From the mysteries of dark matter to the first trillionth of a second after the Big Bang, astrophysicists at Ohio University are probing the universe for answers.
Two decades ago, Ohio University committed its faculty expertise to the Structure of the Universe Project—from the tiniest bits of matter to the largest galaxies in the cosmos.
Since then, Doug Clowe's work using the "Bullet Cluster," a merger of two clusters of galaxies, provided the first direct evidence that dark matter must exist independently of any assumptions about how gravity works on cosmic scales. Hee-Jong Seo is measuring the effects of dark energy driving the accelerated expansion of the universe by making the biggest map ever—a 3D slice of the universe 6 billion light-years wide, 4.5 billion light-years high, and 500 million light-years thick. She also validated first-year results from the Dark Energy Spectroscopic Instrument (DESI) at Kitt Peak National Observatory. And Madappa Prakash was awarded the most prestigious prize in the field of nuclear astrophysics, for his research about neutron stars and black holes.
Ohio University is a member of the MDM Consortium, which owns and operates the 1.3-meter and 2.4-meter telescopes at the MDM Observatory, on Kitt Peak in Southern Arizona. Astrophysical Institute faculty members also sponsor programming at the Ohio University Observatory.

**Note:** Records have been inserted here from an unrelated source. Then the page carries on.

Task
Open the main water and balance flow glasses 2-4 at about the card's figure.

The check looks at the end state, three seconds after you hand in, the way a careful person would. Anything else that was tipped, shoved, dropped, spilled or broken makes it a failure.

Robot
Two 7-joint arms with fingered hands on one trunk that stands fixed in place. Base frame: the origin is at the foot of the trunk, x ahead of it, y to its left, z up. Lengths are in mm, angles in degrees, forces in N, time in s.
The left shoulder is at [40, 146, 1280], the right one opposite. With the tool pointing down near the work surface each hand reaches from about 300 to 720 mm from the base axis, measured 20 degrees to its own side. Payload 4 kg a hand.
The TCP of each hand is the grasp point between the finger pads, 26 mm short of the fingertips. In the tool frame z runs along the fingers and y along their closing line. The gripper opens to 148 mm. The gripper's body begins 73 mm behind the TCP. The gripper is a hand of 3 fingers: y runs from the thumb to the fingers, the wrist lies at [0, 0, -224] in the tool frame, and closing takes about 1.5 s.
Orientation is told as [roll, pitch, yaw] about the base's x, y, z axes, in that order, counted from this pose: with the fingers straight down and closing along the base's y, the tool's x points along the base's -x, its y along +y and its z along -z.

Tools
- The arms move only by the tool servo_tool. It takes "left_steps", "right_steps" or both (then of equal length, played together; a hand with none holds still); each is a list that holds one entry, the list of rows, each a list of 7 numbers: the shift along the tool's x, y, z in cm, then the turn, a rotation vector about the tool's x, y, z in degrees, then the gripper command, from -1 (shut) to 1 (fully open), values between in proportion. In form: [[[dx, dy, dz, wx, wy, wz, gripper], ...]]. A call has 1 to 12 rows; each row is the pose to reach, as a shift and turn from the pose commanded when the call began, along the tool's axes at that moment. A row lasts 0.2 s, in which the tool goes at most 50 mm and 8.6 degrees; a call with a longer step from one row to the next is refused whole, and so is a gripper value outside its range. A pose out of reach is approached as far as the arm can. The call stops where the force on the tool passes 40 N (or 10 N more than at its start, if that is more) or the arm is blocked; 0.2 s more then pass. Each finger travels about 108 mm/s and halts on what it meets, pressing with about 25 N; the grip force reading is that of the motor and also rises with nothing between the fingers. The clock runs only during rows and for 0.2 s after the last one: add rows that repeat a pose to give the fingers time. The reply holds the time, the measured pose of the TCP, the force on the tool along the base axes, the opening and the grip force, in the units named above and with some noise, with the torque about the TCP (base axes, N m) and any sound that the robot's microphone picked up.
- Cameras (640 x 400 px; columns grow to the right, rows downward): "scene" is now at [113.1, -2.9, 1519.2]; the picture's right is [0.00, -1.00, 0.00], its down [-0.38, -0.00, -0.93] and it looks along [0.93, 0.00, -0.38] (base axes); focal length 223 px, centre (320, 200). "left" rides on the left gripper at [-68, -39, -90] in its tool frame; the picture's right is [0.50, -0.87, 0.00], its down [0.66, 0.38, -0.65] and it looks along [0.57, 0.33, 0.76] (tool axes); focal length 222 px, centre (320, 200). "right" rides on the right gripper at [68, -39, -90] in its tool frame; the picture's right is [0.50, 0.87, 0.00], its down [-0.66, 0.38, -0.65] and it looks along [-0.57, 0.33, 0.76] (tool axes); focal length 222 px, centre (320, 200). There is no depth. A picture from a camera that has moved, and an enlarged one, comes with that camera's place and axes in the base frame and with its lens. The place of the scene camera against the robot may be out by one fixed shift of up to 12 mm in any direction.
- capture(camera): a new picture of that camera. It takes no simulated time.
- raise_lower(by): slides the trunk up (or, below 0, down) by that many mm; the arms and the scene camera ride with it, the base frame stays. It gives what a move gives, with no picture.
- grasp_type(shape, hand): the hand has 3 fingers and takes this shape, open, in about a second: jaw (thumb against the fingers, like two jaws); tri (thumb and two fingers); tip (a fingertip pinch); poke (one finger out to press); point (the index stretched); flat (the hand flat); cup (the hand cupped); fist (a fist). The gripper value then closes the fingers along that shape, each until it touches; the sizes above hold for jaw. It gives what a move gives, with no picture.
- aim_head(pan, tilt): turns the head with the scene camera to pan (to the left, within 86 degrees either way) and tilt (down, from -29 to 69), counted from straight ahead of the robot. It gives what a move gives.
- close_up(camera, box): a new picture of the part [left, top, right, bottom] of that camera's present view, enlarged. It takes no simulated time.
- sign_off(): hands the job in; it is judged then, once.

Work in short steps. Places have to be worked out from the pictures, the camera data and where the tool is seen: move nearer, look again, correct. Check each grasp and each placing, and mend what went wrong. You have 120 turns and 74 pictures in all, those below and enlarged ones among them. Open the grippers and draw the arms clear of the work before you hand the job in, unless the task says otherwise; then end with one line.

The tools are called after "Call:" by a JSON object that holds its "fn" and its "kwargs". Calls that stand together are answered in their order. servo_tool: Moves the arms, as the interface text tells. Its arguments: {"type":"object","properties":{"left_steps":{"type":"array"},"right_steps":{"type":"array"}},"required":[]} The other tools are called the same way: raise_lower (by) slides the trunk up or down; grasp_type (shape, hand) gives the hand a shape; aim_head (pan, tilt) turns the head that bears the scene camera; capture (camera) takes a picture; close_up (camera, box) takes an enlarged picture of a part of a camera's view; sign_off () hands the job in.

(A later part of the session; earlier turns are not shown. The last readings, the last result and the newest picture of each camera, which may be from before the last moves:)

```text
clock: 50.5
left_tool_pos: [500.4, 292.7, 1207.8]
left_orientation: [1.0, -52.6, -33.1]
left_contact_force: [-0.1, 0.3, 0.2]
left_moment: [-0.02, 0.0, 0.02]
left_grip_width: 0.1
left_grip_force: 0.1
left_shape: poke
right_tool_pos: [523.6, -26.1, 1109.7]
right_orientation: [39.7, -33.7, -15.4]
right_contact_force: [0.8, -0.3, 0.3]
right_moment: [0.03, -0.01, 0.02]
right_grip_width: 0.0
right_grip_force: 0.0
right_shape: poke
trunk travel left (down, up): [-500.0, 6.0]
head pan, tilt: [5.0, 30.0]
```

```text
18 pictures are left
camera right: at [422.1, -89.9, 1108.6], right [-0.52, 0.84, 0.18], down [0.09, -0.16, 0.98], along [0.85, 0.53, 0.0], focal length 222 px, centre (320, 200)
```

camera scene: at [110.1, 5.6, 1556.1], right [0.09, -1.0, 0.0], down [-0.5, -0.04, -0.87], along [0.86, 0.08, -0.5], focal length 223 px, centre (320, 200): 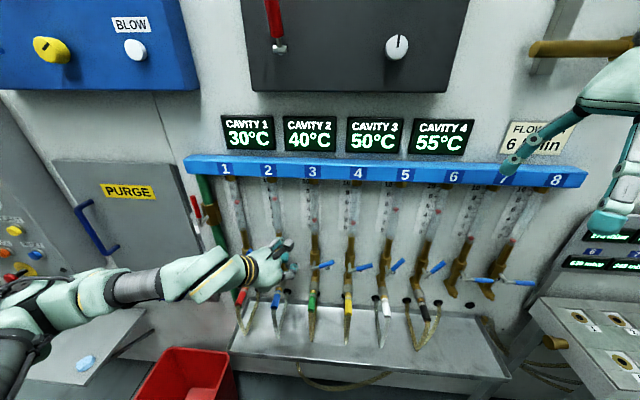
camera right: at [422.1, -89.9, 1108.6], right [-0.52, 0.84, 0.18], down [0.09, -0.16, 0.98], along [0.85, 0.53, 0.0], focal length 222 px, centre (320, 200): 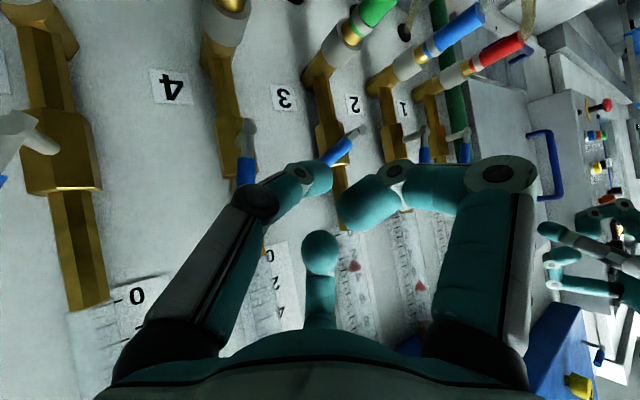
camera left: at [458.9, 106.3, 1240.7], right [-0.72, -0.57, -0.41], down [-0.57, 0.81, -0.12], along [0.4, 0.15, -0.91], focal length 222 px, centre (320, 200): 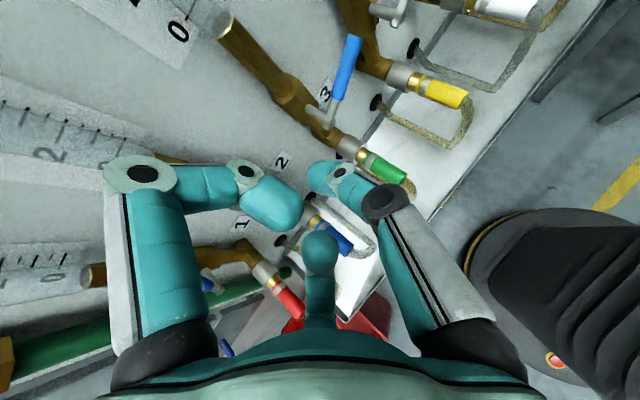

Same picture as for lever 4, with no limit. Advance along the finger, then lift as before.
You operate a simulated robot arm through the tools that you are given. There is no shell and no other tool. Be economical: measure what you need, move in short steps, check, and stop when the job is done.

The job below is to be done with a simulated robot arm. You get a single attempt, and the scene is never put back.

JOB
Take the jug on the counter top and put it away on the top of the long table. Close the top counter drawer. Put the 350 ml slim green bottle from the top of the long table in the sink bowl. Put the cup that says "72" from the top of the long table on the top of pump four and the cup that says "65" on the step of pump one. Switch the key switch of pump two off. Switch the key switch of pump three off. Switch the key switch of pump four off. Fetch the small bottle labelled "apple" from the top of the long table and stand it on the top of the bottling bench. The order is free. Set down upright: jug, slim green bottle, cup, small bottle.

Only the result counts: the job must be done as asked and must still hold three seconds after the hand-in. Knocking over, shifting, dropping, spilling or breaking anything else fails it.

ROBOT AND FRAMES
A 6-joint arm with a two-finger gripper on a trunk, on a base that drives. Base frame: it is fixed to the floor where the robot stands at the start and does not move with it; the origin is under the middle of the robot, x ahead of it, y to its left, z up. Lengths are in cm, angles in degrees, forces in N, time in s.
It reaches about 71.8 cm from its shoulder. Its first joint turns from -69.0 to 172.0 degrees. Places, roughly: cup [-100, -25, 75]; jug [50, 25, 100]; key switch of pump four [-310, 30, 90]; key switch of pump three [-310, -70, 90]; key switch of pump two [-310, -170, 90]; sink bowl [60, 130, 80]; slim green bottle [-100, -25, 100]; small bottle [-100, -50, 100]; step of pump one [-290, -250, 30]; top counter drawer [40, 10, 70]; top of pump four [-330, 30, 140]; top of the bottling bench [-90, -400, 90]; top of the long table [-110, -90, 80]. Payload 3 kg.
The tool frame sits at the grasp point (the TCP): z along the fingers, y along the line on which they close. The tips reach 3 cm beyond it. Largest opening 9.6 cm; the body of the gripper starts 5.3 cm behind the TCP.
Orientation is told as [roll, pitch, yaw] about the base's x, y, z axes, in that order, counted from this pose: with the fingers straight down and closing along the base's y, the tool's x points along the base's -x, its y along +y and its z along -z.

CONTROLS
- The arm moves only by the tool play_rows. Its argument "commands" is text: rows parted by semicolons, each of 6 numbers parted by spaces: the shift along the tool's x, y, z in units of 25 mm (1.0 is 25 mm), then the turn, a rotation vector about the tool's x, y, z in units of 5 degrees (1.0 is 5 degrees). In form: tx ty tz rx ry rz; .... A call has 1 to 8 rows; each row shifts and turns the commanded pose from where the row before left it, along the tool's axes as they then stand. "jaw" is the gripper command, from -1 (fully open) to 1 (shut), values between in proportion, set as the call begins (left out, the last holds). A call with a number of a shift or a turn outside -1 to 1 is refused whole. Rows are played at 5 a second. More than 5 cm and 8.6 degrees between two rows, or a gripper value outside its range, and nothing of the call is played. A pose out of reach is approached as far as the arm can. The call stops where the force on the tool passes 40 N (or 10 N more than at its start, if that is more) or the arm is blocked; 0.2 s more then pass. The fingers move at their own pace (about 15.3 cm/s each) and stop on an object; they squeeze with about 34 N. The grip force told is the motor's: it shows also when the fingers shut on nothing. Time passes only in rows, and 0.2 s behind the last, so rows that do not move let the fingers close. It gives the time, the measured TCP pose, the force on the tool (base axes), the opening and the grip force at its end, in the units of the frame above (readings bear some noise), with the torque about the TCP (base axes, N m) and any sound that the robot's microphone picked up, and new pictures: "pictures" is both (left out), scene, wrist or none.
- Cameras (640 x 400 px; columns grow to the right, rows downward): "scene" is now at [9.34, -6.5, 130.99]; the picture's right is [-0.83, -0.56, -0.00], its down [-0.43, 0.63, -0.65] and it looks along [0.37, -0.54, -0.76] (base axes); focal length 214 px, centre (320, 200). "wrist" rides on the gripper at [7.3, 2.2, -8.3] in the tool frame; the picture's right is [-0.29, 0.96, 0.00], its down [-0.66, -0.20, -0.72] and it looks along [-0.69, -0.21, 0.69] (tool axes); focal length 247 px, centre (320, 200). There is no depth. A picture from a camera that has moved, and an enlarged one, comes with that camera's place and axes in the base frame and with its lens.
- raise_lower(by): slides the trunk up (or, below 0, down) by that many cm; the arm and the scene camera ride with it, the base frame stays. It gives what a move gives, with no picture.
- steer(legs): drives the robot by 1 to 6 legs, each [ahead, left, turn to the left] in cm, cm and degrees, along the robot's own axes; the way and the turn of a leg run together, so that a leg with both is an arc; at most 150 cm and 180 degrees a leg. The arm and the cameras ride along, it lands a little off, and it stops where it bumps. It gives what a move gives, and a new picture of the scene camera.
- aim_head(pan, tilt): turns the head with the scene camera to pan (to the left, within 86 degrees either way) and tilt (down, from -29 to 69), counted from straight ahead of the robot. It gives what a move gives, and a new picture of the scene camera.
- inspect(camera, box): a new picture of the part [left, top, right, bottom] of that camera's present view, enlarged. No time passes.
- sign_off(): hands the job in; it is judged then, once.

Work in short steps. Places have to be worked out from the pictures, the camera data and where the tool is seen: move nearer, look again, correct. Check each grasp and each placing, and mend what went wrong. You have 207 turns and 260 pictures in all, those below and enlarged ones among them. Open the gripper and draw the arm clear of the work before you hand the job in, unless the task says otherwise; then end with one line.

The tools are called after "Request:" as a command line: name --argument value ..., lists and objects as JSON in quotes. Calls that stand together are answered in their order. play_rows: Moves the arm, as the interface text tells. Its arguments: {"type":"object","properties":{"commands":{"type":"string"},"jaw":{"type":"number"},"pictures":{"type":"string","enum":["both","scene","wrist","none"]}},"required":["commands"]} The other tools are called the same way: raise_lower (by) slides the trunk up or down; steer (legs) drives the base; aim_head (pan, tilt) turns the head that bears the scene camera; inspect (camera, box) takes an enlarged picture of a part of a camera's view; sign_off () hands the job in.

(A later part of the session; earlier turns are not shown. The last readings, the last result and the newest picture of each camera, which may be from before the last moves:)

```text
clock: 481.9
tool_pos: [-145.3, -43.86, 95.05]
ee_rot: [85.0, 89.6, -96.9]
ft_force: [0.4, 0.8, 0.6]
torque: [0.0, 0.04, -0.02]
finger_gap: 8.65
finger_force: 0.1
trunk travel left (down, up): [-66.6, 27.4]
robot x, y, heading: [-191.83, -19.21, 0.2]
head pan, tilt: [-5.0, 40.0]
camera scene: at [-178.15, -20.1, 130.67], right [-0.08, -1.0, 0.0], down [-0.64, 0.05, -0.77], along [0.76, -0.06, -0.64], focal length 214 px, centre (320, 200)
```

In September 2004, Ohio University 's Board of Trustees authorized the establishment of the Astrophysical Institute, recognizing the growth in astrophysical research at the university and Ohio University 's national and international reputation in this field. The astrophysics group in the Department of Physics and Astronomy in the College of Arts & Sciences involves increasing numbers of undergraduate and graduate students in research and has forged a vigorous collaboration of faculty with active research programs that make use of major telescopes around the world and in space.